4wd Retrieval Vehicle (1 based at Omeo). This is a Toyota Troop-carrier that is equipped with a stretcher and a full range of medical and monitoring equipment. AV staff can elect to respond in this vehicle instead of the AWD Van when required.
4wd Pajero (1 based at Omeo). This is the Team Manager vehicle that may be utilised to access the patient in the first instance but is not capable of transporting patients.
Wilderness Response: Ambulance Victoria has specialised Wilderness Response Paramedics. These paramedics are capable of accessing and stabilizing patients in wilderness environments. They are equipped to stay in remote settings for up to 24 hours (tent / sleeping bag / cooker / food / water / wilderness PPE etc). A cache of this equipment is based at Omeo.
AV Staffing: Ambulance Community Officers staff the frontline response vehicles at Omeo and Ensay. ACOs are members of the community who have received training to provide emergency medical first response.

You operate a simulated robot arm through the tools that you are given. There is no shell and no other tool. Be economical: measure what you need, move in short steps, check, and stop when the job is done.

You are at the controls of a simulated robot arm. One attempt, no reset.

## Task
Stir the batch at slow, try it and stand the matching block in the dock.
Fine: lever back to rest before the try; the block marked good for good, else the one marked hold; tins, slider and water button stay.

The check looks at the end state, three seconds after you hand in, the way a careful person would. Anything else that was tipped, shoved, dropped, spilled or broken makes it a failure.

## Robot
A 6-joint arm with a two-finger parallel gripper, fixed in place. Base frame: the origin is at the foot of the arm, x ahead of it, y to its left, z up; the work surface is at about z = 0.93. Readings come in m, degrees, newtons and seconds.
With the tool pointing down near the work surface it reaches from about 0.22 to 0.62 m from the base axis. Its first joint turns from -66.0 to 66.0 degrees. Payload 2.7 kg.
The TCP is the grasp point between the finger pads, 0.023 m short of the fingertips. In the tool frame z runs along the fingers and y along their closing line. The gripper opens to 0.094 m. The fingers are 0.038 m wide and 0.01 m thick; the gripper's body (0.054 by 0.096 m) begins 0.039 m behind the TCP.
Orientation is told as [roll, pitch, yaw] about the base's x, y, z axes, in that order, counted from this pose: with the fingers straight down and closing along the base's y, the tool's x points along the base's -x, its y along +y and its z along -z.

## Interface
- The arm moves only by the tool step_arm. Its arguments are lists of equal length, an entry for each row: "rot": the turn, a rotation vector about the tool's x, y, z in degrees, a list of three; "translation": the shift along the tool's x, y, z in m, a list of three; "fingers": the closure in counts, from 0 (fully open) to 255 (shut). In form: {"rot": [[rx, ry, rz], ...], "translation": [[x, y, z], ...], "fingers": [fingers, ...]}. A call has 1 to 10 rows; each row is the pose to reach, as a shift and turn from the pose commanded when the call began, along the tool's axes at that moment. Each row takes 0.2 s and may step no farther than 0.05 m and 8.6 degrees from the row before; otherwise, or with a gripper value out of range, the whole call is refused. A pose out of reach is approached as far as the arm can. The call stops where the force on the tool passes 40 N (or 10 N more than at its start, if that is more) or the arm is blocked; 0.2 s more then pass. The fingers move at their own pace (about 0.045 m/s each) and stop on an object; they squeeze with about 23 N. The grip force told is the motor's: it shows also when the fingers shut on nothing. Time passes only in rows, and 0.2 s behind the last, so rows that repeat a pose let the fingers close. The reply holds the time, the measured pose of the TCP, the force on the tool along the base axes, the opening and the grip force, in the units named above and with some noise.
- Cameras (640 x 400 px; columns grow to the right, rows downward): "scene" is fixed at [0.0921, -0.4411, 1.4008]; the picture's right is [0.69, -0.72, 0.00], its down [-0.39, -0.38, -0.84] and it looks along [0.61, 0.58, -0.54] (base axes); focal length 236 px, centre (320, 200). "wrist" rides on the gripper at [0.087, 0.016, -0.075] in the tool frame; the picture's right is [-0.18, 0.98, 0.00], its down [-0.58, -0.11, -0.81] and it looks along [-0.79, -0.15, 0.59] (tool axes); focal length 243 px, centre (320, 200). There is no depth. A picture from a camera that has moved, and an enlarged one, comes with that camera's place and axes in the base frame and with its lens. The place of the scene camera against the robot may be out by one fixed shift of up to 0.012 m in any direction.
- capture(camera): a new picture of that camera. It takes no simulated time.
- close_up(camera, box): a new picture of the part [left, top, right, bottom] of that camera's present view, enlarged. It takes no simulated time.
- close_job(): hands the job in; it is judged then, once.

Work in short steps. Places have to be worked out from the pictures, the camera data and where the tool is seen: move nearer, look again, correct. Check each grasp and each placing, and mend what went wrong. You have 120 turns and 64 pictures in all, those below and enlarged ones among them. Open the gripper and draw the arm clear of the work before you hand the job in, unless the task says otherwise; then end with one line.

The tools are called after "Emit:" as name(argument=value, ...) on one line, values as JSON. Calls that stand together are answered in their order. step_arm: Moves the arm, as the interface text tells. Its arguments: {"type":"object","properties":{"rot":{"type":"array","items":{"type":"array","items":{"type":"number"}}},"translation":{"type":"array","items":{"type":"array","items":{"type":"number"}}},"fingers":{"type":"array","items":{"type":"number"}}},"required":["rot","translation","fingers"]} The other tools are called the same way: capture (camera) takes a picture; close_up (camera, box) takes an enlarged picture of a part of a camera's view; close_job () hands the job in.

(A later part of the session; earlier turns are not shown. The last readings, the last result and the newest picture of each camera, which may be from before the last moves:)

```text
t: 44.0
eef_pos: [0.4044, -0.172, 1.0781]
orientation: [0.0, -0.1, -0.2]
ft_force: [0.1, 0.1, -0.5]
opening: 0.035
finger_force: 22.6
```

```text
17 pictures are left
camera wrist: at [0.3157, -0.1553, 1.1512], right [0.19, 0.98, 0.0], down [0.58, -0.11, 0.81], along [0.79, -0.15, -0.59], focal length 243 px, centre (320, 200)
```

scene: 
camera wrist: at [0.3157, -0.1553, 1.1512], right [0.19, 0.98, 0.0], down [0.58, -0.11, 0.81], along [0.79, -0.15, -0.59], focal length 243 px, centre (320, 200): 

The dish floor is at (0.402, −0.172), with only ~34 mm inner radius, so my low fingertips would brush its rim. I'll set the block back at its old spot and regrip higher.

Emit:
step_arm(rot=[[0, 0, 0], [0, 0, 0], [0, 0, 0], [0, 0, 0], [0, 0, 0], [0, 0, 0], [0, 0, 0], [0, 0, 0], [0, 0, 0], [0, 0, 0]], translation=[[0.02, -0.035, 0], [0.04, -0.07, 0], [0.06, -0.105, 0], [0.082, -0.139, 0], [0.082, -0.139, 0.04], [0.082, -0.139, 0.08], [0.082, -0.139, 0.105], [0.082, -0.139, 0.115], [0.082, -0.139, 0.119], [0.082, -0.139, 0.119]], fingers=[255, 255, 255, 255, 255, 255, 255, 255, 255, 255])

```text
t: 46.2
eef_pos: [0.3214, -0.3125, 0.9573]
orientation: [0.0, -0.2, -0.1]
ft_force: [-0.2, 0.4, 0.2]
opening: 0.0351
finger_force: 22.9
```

ACO staff do not presently have any certification in swift water rescue and will not enter the water or a boat at any time. If necessary & possible you can also try local swiftwater rescue expert Jeffe Aronson (Anglers Rest). Have his contact details available in your rescue / coms kit: 03-5159-7252. *It is important to note he might not be available, and that this should only be attempted AFTER your initial 000 contact, and only as a backup plan.
Omeo Paramedic Community Support Co Ordinator: There is a paramedic who lives in Omeo and is paid to be on duty for 40 hours / week. This paramedic can be recalled to duty after hours when required.